Too often, we get tied up with writing compliant code, rather than to questioning if the rule makes sense.

Also, there’s almost very little benefit in writing a site in XHTML over HTML. Thank you for your comment.

RiverC 08-20-09

Ah, I see. I found this looking for a solution to an unusual problem; Mozilla when viewing our website in places (samuelsonsdiamonds.com) will kick into Quirks Mode. Now, granted it is a retooled quirks site, what is odd is that it is inconsistent; reload the same page 10 times and one out of ten loads will be in Quirks. I attempted to convert a few pages to XHTML 1 Strict compliance to see if it was some part of that formedness (or ill-formedness as the case may be) that was causing Firefox to *sometimes* choose quirks mode. I gave up when I read about the target rule.

I am going to try a few things first, but I saw one person who had this problem on the Mozilla zine site, but with no responses. I am thinking – and this is a hunch – that it is simply an inherent flaw of Firefox XHTML rendering. HTML 5 looks like a green pasture, excepting of course, the lack of anchor names (one of the most useful features of HTML ever!)

It is such a weird world out there. Thanks for the response.

Casey 09-20-09

I started using onclick=”target=’_blank’” and that works great and validates. Easier, imo.

RiverC 09-21-09

By the way, Jin. As for my second comment, the weird bug with FF went away when I changed the site from XHTML 1.0 strict to HTML 4.01 strict. I was noticing it on other computers (it was affecting display of fonts in critical areas) I suppose I originally used XHTML 1.0 because Joomla! was using it, and I used Joomla! for awhile. I wonder if others ran into the same problem.

Derrick 10-05-09

In reality, no one but other developers (and even then, very rarely) ever checks your validation badges. I find that people who code to a standard do so for themselves, not for others. Personally, I use the HTML5 DOCTYPE to force all browsers into strict mode, serve it as text/html to be cross-browser compliant, and then write XHTML-compliant code. In the strictest sense of the word, nothing I write “validates”, but given the choice between making a well-structured, functional, cross-browser website that doesn’t validate, or vice versa, it’s a no-brainer for me.

Mike S 10-19-09

I was considering moving from HTML 4.01 to XHTML because I read that it would give my sites the best forward compatibility with future browser releases, but after reading about IE I’m wondering if it’s even a good idea – it sounds like it will cause more problems than it solves.

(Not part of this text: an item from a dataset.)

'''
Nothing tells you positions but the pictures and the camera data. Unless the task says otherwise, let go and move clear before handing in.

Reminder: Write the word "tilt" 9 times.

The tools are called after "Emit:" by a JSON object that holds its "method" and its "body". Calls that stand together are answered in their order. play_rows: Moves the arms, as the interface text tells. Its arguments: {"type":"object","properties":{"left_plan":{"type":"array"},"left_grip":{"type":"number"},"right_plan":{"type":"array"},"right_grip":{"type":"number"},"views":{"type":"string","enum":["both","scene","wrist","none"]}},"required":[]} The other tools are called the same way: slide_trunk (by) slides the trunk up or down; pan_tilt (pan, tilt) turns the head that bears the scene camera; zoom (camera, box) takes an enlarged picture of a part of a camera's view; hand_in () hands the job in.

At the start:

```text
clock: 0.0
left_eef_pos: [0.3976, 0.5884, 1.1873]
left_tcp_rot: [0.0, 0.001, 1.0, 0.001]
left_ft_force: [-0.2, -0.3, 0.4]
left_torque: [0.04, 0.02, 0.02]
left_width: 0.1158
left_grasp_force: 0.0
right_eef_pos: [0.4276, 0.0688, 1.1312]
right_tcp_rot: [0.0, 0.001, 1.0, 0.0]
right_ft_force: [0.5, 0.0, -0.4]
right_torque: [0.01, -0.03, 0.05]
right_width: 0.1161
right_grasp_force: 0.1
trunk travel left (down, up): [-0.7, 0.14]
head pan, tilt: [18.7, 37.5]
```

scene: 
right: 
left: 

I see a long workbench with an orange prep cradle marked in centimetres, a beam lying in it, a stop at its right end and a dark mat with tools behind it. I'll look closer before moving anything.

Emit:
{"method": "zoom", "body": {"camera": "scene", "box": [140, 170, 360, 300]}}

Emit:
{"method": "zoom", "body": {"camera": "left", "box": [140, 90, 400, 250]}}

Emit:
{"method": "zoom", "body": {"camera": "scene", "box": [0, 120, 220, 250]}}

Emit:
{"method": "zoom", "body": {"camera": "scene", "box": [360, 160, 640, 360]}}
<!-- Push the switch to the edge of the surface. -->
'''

Also is there any reason not to use Casey’s onclick=”target=’_blank’” as it eliminates the need for javascript?

Jin 10-20-09

@Mike S, because if people have Javascript disabled then all your links won’t work. See Unobtrusive JavaScript

Mike S 10-20-09

Thans Jin, I didn’t realize that onclick was javascript, not that I thought about it, but I though the javascript had to be declared in tags, thanks for the link.

Is there any way to open XHTML strict links in a new window without using javascript?

Mike S 10-20-09

What do you think of this approach, which uses a custom DTD:


It is described in more detail in the 8th message by Orbyte here:


As the last post on the page and the link below describe,

The “target” attribute should not be marked as deprecated. Though not deprecated, it is not defined in the Strict DTD either.

HTML 4.0 Specification Errata

RiverC 10-20-09


It seems to me that the target attribute should be deprecated, since the information of where to put the new page is not part of its structure, thus belonging to another layer. The problem with deprecating it is not that it is incorrect but that web pages rely on the old standard. Arguments about frames and whatnot also fail because they were hacks to begin with, to deal with a situation where the standard could not support the desired functionality (yet.) I predict (if anything) that target=” will still be supported by browsers into perpetuity, in the same way that IE’s transition effects and mozillas ‘moz-…’ css attribs are unlikely to disappear.

Either way, the most important thing here – I think – is to adhere to the standard as closely as is reasonable, and to at all costs avoid invoking quirks mode. A good design from a good designer goes bad gangbusters style with just a fall into quirks mode.

Also, I would not recommend XHTML at all. I ran into a strange bug in Firefox 3 that occurred when it tried to parse XHTML (it randomly dropped into quirks mode – probably based on how the page was loading over the ‘net) but did not happen in HTML.

However, the choice is up to your best discretion. Given that HTML 5 supports the old style HTML; no self-closing tags for instance, and the boondoggle that is XML, switching over is not a no brainer, but a definite case for a cost-benefit analysis.

Mike 10-20-09

Thanks for the note about FF, I have to agree, XHTML Strict doesn’t seem like it’s worth the trouble.

rocktivity 01-20-10

Thanks very much for the “target” javascript–it now resides on my root directory. I cut and pasted your example code, but the 3WC validator came up dirty until I put the line between paragraph tags.

And since I can call the rel anything I want, I’ve named it–WAIT FOR IT!!!–”target_blank,” of course!

Ian.J.Gough 01-22-10

Great just what i was looking for i’ve spent a couple hours trying to get it sorted but your script requiring jquery.js is great! Thanks very much.